The West Gallery is proud to present Jessica Wimbley’s ‘Recent Work,’ a solo exhibition featuring new works produced during her artist residency in the Department of Art and Art History. Wimbley is an image-maker whose studio practice integrates the disciplines of drawing, photography and painting. Her digital photographic prints on paper are enhanced with various drawing and painting techniques. Atop carefully composed layers of digital imagery, hand applied colors, marks and textures amplify mysterious depths with radiant glows and colorful shimmers. Her carefully honed process strikes a balance between digital design and handmade tactility creating complex surfaces and spaces.
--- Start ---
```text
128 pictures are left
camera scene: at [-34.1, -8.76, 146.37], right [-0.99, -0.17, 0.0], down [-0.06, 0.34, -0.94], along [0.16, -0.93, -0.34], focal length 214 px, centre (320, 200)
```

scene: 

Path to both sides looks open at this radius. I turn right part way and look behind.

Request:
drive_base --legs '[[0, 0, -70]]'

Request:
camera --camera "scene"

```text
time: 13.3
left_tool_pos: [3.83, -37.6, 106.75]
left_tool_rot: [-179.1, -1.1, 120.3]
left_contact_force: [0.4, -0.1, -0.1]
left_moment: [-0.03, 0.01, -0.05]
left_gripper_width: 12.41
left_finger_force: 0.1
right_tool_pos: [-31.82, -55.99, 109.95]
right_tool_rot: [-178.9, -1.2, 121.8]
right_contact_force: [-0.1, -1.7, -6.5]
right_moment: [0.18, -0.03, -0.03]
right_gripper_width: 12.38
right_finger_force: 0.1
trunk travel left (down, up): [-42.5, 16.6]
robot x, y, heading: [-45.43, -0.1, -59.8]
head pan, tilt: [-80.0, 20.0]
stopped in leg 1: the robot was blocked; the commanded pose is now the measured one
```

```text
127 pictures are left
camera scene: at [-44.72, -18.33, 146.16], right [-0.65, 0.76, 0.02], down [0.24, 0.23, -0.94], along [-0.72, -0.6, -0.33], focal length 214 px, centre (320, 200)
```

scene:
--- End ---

In numerous bodies of work Wimbley has explored personal and political ideas of race, gender and identity. By digitally interweaving images of star constellations, family portraiture and microscopic biological entities she has developed a rich pictorial lexicon. Her hybrid pictures are a jostling combination of memory, biology, culture and history.
With her current series she draws source imagery from Jet, a magazine that began publishing in 1951 with a focus on beauty, fashion, entertainment, and politics for an African-American readership. Appropriated selections of female fashion model photography from early Jet issues anchor Wimbley’s atmospheric pictures. Superimposed translucent layers of figures with overlapping alignments present women in states of flux and allude to double images in stereoscope photography. Brilliant images of the Milky Way hover in the backgrounds changing the interior spaces into fantastic or dreamlike settings. The dissolving transitional movements and fluid dimensionality in these pictures may refer to subtle shifts of the model’s pose perhaps at a point of introspection where she ponders her sexual identity or to an expansive connectivity like tracing points of history to map genealogical origin.
In 1897 the French Post-Impressionist artist Paul Gauguin painted ‘Where Do We Come From? What Are We? Where Are We Going?’ Gauguin’s landscape painting with groups of figures, animals and an idol statue poses heavy questions while presenting a symbolic lifespan timeline. This overlapping of time and space within a single picture is central to Wimbley’s theme as well. The narrative energy in her work projects outward into the viewer’s space, granting us a quiet moment to pause and wonder about our own existence.